Global Life Insurance Mergers and Acquisitions Projections
Fitch Ratings projects sustained mergers and acquisitions in the global life insurance industry, with specifics varying by region. Insurers are primarily motivated by the need to bolster financial health, improve operational efficiency, and strategically reinvest capital for long-term gains.
Despite potential obstacles such as geopolitical tensions, economic volatility, funding challenges, and regulatory compliance requirements, these factors are not expected to notably disrupt the overall consolidation momentum. Fitch notes that the regional nature of consolidation reveals unique patterns within different markets.
In Germany, the focus is on acquiring closed or legacy insurance books, with an estimated €25 billion in portfolios expected to transfer by 2026. The UK market prioritizes pensions risk transfers (PRT), projecting deal volumes to reach between £45 billion and £50 billion by the same year. Contrarily, French and other European markets remain less active in PRT due to varying pension structures.

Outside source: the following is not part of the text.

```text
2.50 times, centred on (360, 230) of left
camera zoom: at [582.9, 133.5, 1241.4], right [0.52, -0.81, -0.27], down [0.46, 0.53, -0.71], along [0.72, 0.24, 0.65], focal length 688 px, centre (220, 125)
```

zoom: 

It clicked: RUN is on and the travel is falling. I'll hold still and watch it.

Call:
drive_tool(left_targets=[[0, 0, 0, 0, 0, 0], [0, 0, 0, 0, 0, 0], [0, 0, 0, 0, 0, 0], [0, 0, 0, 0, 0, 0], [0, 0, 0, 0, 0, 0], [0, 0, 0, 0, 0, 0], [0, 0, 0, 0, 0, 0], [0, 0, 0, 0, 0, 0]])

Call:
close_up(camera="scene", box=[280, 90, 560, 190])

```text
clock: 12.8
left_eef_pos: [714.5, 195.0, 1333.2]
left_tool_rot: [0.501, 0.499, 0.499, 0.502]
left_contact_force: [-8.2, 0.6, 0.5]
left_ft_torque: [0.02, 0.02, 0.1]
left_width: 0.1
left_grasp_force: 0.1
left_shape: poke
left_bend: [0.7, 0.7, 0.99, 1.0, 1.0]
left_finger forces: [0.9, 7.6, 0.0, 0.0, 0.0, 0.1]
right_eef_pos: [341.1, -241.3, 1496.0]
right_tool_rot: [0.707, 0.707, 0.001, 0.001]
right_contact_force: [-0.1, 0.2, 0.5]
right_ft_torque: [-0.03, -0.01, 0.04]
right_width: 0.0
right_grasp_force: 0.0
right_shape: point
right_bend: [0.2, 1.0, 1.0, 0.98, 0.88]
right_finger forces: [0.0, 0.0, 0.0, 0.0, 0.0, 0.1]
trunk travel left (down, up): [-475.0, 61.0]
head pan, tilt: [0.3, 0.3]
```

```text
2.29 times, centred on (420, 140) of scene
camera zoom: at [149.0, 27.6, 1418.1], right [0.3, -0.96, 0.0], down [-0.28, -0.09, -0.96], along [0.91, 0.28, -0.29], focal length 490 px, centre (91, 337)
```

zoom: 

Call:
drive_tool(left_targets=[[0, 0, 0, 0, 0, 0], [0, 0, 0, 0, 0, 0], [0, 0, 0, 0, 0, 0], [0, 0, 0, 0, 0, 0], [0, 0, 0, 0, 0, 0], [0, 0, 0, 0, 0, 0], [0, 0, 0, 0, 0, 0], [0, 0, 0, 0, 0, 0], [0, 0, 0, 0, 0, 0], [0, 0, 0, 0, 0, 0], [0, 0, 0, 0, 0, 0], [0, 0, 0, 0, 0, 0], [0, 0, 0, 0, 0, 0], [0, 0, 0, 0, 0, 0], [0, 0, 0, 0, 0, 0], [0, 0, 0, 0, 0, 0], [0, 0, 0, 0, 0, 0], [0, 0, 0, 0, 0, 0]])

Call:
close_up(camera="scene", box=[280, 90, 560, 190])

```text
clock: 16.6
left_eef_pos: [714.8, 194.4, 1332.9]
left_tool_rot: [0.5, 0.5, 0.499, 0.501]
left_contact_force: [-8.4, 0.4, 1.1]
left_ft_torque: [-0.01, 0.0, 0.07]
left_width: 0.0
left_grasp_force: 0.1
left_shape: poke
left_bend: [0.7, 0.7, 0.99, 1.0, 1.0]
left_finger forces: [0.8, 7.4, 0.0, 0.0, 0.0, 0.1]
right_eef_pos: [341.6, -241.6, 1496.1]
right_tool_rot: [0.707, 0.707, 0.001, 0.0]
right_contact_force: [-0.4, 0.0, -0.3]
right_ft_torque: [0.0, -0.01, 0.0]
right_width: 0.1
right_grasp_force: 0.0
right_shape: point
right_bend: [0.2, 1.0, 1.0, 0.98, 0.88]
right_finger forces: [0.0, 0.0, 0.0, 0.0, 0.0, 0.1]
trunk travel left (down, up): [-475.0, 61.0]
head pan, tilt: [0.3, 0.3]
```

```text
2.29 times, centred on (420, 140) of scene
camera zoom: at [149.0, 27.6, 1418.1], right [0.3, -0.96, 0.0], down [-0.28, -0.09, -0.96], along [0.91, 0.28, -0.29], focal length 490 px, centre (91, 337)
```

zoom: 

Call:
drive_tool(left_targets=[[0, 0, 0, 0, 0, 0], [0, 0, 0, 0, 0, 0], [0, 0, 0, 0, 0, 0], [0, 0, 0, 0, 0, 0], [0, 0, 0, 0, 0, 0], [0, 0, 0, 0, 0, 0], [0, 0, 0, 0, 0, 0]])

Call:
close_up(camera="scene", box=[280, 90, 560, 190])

In the United States, consolidation is a mix of reinsurance agreements and mergers, whereas the Asia-Pacific region takes a more selective approach, highlighted by Japan's lack of a domestic PRT framework. Fitch emphasizes that insurers must adeptly manage expansion while addressing risks related to investments, regulatory frameworks, and governance.
Within the UK, increased PRT activity includes not only large insurers but also medium and smaller pension plans. Meanwhile, the Netherlands experiences a surge in PRT due to the shift from defined-benefit to defined-contribution pension schemes by 2028. The Dutch market anticipates significant pension liabilities transfers amounting to between €20 billion and €30 billion by 2027.
Germany is identified as a critical market for closed-book consolidation in Europe, driven by high operational and IT expenses and complex portfolio management. In the US, reinsurance-led consolidation remains prevalent, with offshore arrangements frequently supporting capital efficiency. Asia-Pacific insurers focus on portfolio restructuring and strategic exits, rather than large-scale book transfers.
Regulatory shifts could influence consolidation dynamics, with possible changes to reinsurance capital requirements in the UK and adjustments to risk-based capital for structured assets in the US. Fitch concludes that while economic conditions and regulatory shifts might temper deal flow, they are not expected to significantly deter consolidation. Effective execution, integration, and investment risk management remain crucial in assessing transaction success.